En rangeant des papiers, j’ai souri en revoyant un mot de son enseignante de maternelle. Elle soulignait qu’il avait tendance à contester les décisions et ne tolérait pas l’injustice.

Il n’a pas changé. Il a un esprit critique très aiguisé. Il remet souvent en question l’ordre établi, mais ne manque pas d’écoute. Il se méfie du populisme racoleur, des formules toutes faites, du « gros bon sens » que l’on brandit comme une évidence. Il préfère explorer au-delà des a priori et des préjugés. Lorsqu’il aperçoit des Noirs ou des Arabes dans une publicité télé, il ne voit pas des « amis québécois », mais un message gouvernemental risible.

Son point de vue, parfois confrontant ou déstabilisant, m’est précieux. Il m’a souvent encouragé à me remettre en question, à dépoussiérer ce que je tenais pour acquis, à faire évoluer ma pensée. À faire de moi, je l’espère, quelqu’un de plus nuancé. Sans que j’aie pour autant à renoncer à mes principes et convictions profondes, qu’il respecte. L’éducation n’est pas une voie à sens unique.

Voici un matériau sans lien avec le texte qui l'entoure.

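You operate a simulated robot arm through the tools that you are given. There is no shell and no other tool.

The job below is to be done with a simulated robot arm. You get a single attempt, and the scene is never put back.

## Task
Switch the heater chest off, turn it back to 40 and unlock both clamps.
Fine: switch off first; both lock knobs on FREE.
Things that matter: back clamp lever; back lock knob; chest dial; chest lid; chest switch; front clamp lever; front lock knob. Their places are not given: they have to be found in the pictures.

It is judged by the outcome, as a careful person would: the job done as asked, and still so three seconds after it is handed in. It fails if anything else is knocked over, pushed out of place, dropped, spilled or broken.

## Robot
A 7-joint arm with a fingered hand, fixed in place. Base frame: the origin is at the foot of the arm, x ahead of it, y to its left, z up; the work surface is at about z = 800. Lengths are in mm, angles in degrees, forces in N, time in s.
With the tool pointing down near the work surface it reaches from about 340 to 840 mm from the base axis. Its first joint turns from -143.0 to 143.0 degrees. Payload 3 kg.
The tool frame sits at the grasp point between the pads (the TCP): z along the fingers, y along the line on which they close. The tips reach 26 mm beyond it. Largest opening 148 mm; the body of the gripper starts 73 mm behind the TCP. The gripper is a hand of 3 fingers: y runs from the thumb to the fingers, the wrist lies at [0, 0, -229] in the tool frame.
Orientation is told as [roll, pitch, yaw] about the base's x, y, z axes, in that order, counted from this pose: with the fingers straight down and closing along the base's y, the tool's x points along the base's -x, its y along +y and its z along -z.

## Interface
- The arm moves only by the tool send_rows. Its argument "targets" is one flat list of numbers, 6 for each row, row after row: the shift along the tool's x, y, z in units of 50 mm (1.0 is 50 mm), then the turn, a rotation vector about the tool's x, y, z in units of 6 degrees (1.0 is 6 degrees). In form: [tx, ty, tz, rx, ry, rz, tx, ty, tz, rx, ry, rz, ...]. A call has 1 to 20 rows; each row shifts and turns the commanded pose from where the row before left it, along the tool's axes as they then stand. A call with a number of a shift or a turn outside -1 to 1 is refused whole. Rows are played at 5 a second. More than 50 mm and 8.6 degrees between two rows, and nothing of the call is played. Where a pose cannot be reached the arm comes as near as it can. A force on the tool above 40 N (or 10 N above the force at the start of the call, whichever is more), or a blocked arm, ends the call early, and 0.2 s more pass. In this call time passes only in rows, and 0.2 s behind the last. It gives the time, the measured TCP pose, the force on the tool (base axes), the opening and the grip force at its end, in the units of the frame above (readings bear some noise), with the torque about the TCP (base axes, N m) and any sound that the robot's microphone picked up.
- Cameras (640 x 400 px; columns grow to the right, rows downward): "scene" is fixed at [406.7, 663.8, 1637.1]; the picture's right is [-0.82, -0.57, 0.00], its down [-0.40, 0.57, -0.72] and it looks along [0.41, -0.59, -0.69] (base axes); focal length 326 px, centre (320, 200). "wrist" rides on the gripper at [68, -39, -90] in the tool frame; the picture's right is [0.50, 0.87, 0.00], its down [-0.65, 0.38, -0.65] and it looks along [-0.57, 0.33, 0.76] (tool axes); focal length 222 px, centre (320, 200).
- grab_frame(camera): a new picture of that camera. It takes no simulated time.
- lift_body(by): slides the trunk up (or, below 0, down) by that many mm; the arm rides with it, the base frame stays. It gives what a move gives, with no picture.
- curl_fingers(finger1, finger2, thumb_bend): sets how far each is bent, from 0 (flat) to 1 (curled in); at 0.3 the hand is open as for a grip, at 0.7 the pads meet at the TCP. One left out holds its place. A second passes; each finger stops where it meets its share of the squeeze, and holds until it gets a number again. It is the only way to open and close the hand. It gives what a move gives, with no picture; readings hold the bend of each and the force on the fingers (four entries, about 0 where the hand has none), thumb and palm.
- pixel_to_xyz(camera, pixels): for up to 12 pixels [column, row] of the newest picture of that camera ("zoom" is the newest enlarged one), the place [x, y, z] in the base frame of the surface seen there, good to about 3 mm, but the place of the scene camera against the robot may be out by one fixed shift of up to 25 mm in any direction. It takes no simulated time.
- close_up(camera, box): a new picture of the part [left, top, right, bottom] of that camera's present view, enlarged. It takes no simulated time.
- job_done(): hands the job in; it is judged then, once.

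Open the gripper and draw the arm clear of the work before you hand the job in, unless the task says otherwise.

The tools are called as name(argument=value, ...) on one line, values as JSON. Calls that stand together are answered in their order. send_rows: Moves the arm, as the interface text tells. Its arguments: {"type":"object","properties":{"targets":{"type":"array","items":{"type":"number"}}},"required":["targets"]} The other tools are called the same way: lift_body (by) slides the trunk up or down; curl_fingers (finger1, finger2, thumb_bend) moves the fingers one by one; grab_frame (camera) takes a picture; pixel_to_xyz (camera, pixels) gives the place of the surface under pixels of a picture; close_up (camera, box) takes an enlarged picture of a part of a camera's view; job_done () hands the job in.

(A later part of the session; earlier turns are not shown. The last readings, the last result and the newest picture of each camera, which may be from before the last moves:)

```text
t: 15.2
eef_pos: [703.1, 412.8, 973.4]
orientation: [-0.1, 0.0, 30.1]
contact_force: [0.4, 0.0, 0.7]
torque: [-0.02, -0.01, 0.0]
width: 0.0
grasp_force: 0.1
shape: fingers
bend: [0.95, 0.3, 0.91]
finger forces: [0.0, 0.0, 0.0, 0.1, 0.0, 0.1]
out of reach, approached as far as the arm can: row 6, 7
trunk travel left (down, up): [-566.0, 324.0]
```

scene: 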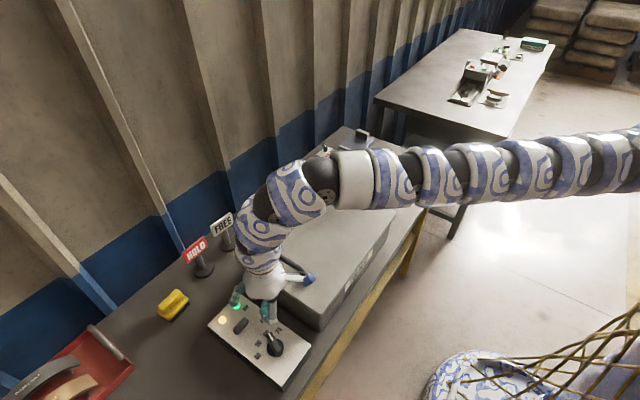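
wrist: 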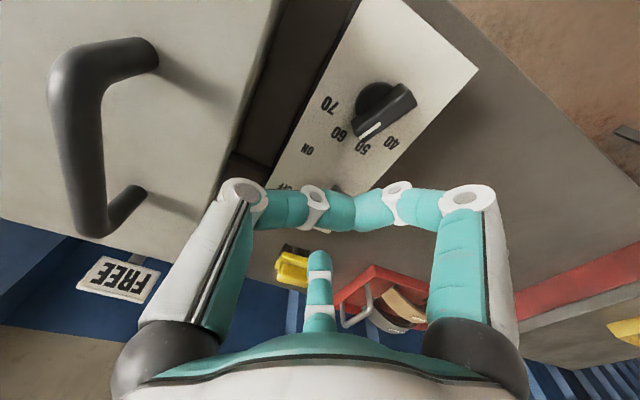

Je revois ses toutes premières photos, les traits de son visage qui déjà se dessinent, et je me souviens, comme si c’était hier, de l’après-midi sibérien où il est né. Je n’avais jamais connu un jour plus heureux. Et quitte à faire dans le cliché, je répéterai ici le commentaire de mononcle que je fais à tous les jeunes parents que je connais. Profitez-en. Ça passe trop vite.